Work instructions
Look through the listing for the word "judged". Copy each line that has it.

Start Task data

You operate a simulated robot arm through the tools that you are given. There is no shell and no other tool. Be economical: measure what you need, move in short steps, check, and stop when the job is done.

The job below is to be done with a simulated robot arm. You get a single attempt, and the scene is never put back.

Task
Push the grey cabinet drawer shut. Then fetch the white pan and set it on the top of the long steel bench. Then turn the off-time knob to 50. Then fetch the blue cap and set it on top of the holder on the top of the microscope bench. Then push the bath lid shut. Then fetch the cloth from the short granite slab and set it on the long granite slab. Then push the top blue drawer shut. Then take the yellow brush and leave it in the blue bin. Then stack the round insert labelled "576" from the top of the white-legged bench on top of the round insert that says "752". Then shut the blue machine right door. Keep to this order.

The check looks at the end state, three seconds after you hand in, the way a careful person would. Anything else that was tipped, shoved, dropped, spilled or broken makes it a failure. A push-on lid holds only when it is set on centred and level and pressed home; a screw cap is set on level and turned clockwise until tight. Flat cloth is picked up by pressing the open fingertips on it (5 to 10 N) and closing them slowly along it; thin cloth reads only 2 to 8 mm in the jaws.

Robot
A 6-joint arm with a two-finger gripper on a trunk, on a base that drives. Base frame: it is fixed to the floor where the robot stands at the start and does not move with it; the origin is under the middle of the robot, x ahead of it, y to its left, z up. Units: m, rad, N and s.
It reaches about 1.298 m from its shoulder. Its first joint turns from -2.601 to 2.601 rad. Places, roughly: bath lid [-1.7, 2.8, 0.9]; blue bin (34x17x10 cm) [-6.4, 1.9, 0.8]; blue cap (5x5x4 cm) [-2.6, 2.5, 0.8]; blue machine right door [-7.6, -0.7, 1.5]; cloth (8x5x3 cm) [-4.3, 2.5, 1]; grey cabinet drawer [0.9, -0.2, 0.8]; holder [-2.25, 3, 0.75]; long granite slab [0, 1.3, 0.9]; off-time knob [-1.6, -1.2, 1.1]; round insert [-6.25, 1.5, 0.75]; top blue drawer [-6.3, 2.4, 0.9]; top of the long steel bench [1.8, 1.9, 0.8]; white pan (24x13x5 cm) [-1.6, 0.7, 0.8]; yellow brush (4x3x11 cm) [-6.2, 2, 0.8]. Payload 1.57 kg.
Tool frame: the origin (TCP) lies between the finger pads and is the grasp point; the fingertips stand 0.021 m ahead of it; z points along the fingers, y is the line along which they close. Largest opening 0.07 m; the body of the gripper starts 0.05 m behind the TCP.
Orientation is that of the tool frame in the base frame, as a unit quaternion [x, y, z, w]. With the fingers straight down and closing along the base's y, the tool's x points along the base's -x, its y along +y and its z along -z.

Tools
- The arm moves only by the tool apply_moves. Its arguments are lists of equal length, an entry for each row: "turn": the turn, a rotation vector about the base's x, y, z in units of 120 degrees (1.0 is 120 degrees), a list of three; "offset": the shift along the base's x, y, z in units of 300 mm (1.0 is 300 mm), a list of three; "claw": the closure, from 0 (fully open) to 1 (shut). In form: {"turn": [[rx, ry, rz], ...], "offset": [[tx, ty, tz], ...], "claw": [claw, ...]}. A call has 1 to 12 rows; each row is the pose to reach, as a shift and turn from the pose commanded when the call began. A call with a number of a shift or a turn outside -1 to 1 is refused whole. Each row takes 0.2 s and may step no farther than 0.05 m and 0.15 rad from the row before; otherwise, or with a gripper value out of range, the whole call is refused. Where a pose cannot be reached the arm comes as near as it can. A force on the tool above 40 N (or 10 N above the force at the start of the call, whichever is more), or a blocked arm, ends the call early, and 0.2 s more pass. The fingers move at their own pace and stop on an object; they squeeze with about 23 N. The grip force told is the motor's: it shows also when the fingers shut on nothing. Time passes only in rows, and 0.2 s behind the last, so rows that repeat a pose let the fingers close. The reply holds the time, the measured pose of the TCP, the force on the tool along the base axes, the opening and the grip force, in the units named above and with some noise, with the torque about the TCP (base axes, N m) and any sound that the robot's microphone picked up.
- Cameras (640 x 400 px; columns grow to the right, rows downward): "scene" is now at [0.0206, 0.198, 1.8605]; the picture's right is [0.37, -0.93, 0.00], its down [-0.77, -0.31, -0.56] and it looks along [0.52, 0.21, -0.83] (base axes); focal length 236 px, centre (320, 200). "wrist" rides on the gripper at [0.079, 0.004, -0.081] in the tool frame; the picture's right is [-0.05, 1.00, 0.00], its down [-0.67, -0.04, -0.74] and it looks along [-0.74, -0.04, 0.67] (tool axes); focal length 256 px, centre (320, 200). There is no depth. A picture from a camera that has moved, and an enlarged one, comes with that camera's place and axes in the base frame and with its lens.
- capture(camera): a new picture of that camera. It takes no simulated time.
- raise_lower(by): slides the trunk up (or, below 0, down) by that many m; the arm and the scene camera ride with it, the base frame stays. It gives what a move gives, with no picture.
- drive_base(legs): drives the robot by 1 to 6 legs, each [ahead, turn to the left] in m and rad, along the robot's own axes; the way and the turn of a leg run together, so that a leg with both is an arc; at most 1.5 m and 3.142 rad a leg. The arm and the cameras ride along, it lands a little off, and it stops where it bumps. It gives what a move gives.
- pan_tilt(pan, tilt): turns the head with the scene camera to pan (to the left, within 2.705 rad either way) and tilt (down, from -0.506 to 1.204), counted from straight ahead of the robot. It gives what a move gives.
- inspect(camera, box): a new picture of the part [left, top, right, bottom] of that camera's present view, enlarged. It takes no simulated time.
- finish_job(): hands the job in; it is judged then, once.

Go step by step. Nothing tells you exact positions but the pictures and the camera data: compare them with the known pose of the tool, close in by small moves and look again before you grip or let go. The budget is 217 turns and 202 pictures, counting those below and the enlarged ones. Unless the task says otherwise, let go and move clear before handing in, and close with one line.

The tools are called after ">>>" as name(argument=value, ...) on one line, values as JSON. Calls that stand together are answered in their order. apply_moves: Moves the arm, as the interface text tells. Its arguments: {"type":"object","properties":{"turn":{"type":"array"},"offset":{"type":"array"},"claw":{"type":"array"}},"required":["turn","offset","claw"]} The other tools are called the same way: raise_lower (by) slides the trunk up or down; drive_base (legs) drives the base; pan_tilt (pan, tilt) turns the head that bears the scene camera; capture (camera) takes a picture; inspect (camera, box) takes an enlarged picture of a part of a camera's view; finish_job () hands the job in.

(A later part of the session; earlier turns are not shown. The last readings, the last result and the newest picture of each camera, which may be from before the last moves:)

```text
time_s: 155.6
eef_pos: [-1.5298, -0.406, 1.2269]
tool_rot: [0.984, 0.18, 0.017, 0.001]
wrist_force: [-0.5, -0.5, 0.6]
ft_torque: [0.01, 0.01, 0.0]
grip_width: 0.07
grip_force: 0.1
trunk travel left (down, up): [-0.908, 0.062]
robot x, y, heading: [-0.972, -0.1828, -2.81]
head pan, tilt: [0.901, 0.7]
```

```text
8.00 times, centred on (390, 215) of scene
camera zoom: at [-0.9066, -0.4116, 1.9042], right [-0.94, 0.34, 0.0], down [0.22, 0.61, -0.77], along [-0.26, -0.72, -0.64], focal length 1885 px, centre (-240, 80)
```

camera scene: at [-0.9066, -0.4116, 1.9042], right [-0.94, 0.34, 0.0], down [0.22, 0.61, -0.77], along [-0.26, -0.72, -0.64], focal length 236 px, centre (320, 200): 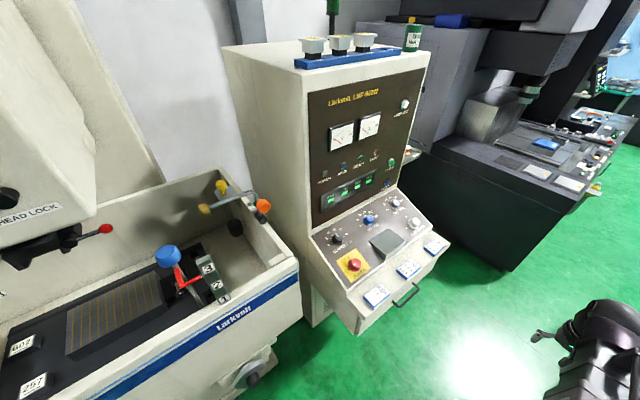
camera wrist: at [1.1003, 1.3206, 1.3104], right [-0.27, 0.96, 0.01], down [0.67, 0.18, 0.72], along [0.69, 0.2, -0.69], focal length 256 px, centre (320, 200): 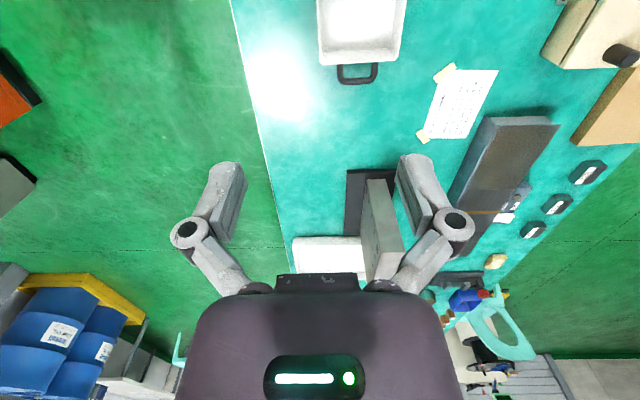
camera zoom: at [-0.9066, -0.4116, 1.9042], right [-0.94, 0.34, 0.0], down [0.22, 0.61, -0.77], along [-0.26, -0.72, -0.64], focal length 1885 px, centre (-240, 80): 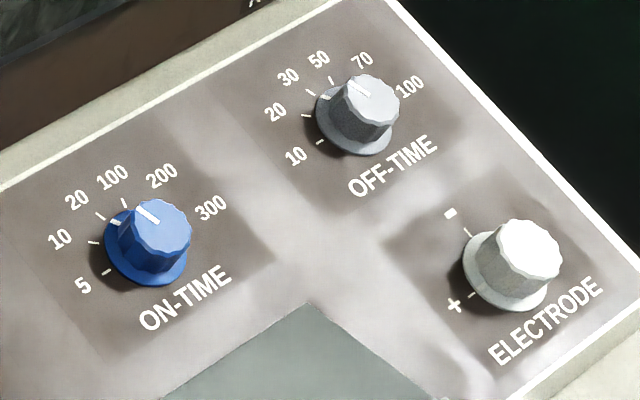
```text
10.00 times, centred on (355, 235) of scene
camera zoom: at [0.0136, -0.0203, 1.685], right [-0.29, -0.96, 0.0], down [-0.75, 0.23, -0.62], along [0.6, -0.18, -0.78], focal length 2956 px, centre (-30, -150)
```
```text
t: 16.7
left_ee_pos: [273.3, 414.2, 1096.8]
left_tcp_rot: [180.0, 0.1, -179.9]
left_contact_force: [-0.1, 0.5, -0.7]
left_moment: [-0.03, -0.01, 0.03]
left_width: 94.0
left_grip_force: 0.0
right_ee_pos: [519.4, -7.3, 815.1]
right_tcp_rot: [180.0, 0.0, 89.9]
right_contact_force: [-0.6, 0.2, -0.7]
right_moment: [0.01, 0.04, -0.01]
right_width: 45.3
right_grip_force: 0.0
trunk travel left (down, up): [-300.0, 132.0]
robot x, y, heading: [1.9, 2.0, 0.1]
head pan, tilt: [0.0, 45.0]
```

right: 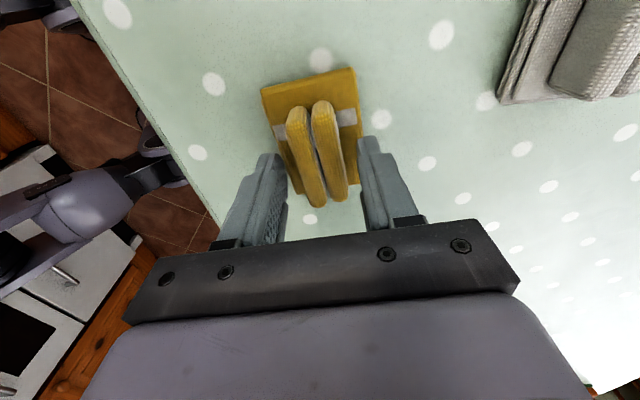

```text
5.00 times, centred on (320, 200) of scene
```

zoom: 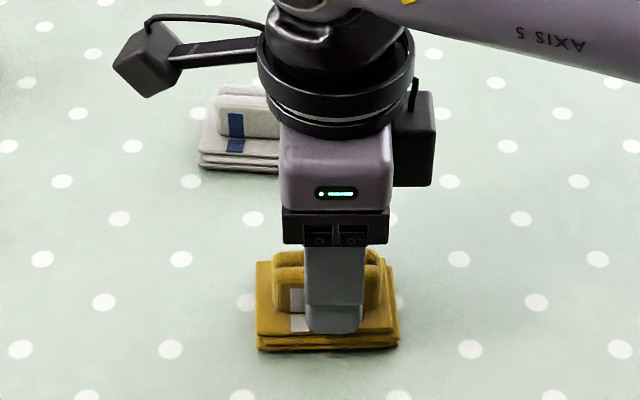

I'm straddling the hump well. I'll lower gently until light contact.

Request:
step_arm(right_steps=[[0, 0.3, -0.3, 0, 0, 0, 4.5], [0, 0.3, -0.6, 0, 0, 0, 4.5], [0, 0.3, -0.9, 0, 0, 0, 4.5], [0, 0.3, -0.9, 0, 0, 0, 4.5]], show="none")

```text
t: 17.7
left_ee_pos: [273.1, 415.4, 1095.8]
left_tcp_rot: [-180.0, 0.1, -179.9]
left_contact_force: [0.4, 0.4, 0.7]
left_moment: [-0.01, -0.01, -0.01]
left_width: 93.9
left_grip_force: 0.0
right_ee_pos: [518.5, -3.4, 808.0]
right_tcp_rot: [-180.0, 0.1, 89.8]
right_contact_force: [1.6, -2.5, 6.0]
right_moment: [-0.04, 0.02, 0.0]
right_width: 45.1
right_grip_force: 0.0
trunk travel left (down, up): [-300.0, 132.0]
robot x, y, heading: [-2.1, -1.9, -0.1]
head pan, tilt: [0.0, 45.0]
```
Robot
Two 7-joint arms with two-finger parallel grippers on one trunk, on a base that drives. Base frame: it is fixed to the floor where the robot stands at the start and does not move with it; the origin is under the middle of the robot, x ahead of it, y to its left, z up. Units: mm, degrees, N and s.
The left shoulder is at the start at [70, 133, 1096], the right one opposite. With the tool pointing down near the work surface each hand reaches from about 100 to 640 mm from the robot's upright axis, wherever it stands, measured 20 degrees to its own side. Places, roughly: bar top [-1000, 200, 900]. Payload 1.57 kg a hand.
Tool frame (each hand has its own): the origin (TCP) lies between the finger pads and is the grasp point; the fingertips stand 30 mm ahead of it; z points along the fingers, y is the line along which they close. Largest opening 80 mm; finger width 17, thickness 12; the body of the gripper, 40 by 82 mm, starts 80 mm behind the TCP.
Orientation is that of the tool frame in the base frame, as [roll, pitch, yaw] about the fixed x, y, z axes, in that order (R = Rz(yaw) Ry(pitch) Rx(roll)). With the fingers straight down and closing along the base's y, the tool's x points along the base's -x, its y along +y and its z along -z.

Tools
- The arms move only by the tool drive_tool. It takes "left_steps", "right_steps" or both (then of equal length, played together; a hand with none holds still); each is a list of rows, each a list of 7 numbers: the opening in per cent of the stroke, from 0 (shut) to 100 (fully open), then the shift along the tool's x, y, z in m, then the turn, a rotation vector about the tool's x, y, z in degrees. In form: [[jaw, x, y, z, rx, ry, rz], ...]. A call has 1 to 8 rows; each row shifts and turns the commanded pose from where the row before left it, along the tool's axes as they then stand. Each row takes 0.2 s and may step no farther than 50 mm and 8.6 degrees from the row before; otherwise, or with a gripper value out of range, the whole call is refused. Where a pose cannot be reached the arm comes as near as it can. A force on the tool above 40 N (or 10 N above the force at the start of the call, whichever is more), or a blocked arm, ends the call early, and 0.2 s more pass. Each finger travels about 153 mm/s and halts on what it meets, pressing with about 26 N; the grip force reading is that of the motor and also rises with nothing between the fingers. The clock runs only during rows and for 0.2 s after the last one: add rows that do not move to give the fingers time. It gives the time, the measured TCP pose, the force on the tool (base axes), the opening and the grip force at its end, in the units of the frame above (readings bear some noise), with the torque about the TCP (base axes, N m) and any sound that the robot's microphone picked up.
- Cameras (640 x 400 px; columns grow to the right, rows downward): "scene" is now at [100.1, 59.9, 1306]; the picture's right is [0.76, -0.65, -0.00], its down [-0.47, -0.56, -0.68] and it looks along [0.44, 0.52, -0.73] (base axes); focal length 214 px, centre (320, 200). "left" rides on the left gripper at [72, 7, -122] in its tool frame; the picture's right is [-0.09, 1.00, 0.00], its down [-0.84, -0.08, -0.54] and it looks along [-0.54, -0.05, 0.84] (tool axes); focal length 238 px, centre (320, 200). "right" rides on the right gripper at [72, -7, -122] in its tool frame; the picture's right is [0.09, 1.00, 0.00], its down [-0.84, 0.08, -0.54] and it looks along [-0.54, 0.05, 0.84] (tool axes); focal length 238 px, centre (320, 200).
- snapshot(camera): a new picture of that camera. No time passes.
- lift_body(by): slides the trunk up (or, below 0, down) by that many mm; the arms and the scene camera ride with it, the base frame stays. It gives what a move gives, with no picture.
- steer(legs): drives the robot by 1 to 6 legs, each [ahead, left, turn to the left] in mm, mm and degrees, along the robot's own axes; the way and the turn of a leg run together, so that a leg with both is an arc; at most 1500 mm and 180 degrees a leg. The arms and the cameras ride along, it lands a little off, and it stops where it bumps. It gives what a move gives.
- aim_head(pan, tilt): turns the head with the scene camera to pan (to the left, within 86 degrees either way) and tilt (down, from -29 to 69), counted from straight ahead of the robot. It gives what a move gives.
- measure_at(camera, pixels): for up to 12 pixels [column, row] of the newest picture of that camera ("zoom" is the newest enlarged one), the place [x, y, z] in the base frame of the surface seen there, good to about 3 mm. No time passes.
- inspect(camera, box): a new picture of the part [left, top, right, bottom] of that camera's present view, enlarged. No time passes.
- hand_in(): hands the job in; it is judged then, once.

End Task data

Response
- finish_job(): hands the job in; it is judged then, once.
- hand_in(): hands the job in; it is judged then, once.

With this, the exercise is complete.